American-born novelist, essayist, and film scholar Donald Richie has been a resident of Japan for more than half a century. His numerous books on Japanese culture (including The Inland Sea and A Lateral View: Essays on Culture and Style in Contemporary Japan) and cinema (among them, Japanese Cinema: An Introduction and Ozu) have been instrumental in bringing an understanding of Japanese society and cinema to Western audiences and remain classics in the field. For this special event, Richie will provide an introduction to Street of Shame, Kenji Mizoguchi's classic Japanese melodrama.
This screening is co-presented with the Edwin O. Reischauer Institute of Japanese Studies, Program on U.S.-Japan Relations, Harvard University and the Japan Society of Boston.
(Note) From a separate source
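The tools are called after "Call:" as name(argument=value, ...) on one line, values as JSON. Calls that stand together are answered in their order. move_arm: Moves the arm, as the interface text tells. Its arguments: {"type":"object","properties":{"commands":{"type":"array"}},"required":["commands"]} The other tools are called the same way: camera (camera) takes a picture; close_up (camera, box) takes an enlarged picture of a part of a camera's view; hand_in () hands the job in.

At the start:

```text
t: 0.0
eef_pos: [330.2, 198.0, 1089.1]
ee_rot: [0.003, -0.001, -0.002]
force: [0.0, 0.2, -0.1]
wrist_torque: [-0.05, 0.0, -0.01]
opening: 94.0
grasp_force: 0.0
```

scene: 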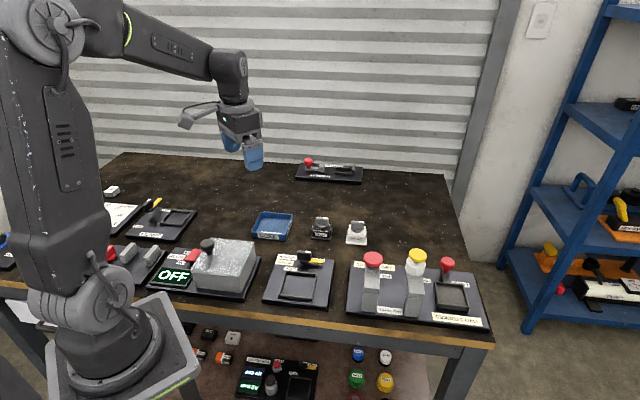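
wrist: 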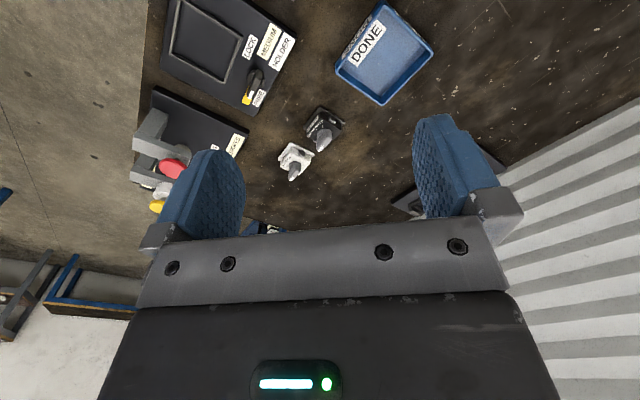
October 16 (Monday) 6:30 pm
Directed by Kenji Mizoguchi
Japan 1956, 35mm, b/w, 87 min.
With Machiko Kyo, Aiko Mimasu, Ayako Wakao
Japanese with English subtitles
Appearance by Donald Richie in Person
In his last film, Mizoguchi once again sympathetically presents the
problems of women struggling under the constraints of a patriarchal society. In Dreamland, a contemporary Tokyo brothel, prostitutes use different approaches to try to survive their difficult lives inside and outside the brothel, while the people around them debate whether or not politicians should pass anti-prostitution legislation. Though ultimately quite pessimistic, with an unforgettably tragic final shot, the film is credited in part with prompting the passing of an anti-prostitution bill in Japan.